Mobile money and digital payments have opened the door to a new generation of products that have lowered costs and made serving unbanked and underbanked consumers a promising business proposition. But in spite of continuous innovations and a steady growth in digital financial services, take-up of these products remains low and usage rates are often disappointing. Many financial service providers are struggling to make these digital products live up to their full potential for businesses and consumers.
Digitizing payments and G2P transfers has the potential to increase safety and efficiency, but first requires providers to develop ways of onboarding large networks of new clients. A recent partnership between researchers, financial providers, and garment factories in Bangladesh, for example, is testing the most effective way to transition salaried factory workers from cash to electronic payroll. As similar programs help to expand the user base of digital services, providers could leverage these platforms to expand access to additional products targeting specific segments of the populations, such as women, farmers, and entrepreneurs.

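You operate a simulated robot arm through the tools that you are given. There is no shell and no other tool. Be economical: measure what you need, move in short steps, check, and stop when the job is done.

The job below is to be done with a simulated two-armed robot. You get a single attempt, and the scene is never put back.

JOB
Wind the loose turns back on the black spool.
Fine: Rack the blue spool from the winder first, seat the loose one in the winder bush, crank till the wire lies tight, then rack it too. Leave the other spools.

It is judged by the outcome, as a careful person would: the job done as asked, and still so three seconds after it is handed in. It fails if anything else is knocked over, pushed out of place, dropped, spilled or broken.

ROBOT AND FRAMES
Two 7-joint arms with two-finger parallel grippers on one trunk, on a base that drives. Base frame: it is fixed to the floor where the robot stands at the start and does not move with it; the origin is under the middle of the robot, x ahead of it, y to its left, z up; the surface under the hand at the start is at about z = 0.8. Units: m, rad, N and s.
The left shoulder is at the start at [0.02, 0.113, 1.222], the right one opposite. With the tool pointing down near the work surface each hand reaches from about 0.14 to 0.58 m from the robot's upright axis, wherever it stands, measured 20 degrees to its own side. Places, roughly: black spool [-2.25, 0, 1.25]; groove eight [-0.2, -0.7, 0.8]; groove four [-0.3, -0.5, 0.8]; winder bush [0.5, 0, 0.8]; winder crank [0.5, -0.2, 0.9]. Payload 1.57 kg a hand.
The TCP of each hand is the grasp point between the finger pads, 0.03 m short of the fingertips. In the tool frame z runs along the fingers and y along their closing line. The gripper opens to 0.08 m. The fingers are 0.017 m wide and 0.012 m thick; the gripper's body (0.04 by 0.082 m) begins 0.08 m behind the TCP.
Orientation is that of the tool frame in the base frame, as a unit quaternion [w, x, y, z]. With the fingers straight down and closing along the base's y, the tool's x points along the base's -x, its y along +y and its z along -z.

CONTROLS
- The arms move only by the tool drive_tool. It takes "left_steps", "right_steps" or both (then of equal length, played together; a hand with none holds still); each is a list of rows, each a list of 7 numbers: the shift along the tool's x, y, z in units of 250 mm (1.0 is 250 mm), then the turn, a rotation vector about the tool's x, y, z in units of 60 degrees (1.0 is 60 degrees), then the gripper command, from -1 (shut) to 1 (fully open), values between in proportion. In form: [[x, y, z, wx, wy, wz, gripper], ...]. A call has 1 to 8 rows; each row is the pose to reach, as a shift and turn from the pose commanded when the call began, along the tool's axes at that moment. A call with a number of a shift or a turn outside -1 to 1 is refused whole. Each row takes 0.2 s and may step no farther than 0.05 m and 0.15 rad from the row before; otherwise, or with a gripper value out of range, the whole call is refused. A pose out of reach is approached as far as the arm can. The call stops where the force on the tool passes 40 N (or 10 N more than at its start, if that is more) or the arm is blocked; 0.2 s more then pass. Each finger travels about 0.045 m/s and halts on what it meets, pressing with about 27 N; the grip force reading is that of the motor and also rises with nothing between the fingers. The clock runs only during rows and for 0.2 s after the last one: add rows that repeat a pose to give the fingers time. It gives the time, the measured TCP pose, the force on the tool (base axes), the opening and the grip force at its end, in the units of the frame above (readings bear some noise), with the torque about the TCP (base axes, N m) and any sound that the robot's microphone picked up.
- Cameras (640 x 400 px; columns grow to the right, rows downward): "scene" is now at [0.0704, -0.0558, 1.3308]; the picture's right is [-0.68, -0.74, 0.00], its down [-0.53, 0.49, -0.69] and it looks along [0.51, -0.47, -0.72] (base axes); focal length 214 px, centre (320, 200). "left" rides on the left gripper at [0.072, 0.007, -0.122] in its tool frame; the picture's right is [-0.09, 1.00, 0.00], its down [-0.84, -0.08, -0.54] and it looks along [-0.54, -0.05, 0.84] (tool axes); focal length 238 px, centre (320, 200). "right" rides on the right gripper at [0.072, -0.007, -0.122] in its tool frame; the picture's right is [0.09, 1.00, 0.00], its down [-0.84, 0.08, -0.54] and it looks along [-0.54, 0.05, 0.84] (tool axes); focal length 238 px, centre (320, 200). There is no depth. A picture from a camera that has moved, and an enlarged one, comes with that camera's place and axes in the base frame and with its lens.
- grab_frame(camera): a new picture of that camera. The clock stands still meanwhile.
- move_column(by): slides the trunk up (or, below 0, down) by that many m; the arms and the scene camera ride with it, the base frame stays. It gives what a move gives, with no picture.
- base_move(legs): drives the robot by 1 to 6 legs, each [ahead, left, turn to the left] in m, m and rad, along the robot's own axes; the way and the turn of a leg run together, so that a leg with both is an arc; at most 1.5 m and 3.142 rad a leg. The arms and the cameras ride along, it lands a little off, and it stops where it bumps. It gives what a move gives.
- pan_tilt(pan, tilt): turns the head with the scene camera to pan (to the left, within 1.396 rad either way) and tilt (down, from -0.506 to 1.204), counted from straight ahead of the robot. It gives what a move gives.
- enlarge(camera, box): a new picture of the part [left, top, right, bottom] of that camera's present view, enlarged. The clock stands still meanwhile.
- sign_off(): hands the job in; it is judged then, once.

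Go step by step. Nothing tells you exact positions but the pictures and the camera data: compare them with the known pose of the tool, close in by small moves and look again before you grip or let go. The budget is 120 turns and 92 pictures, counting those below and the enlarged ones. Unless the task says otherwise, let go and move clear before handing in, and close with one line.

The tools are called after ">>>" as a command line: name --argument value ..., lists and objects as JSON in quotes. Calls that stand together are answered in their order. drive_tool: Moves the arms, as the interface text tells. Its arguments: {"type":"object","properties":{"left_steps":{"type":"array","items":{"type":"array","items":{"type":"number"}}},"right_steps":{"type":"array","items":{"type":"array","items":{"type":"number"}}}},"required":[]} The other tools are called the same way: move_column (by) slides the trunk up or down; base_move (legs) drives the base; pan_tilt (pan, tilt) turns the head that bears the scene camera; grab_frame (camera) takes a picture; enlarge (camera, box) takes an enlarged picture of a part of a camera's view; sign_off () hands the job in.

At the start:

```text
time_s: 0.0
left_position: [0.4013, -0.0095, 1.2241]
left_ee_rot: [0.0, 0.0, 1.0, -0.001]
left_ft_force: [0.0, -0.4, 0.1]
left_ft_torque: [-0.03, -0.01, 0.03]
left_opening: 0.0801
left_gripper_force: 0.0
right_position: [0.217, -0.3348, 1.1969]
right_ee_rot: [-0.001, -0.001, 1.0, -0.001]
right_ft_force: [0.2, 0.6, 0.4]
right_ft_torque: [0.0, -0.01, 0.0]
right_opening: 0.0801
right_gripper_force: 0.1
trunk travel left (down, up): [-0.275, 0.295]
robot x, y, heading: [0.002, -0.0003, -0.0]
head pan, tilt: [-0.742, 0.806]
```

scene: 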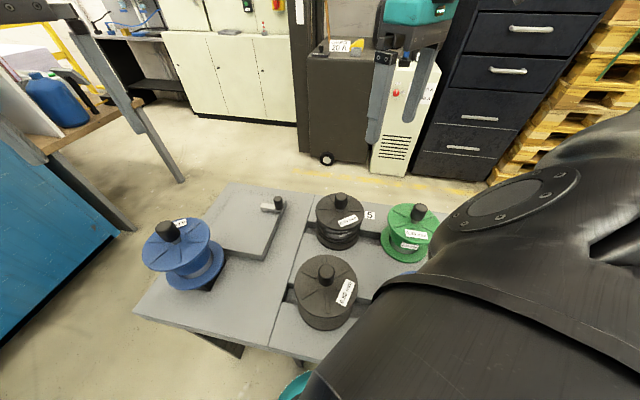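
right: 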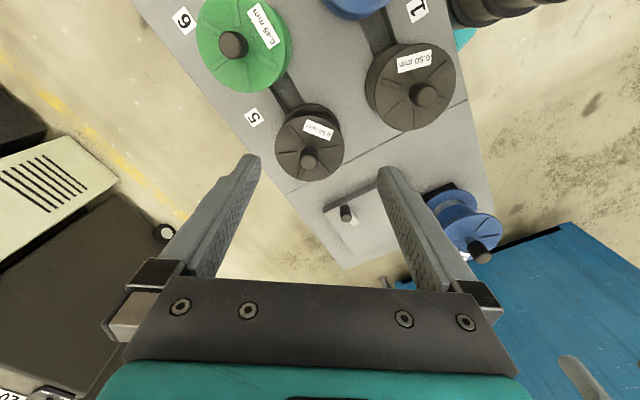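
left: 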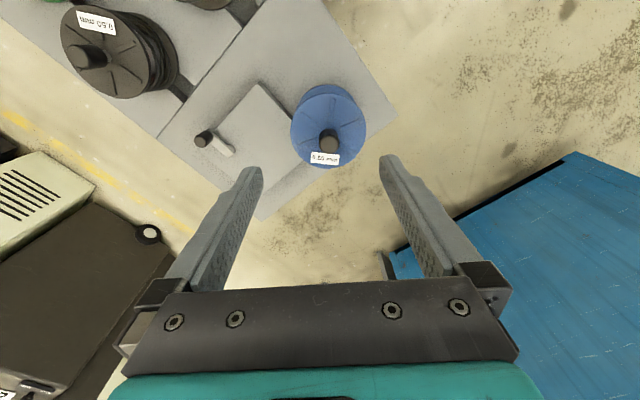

Financial products tailored to women in particular are a promising avenue for providers looking to expand their client base. Nearly 50 percent of women in developing economies still don’t have access to financial services. For providers interested in reaching this pool of potential customers, it is critical to design products that meet the specific needs of women.
A similar understanding of clients’ needs is critical for serving low-income households more broadly. In some ways, the financial lives of the poor are more complicated and mentally taxing than those of more well-off households. Well-designed products that help individuals successfully navigate the difficulties of daily financial life may be able generate new demand for financial products.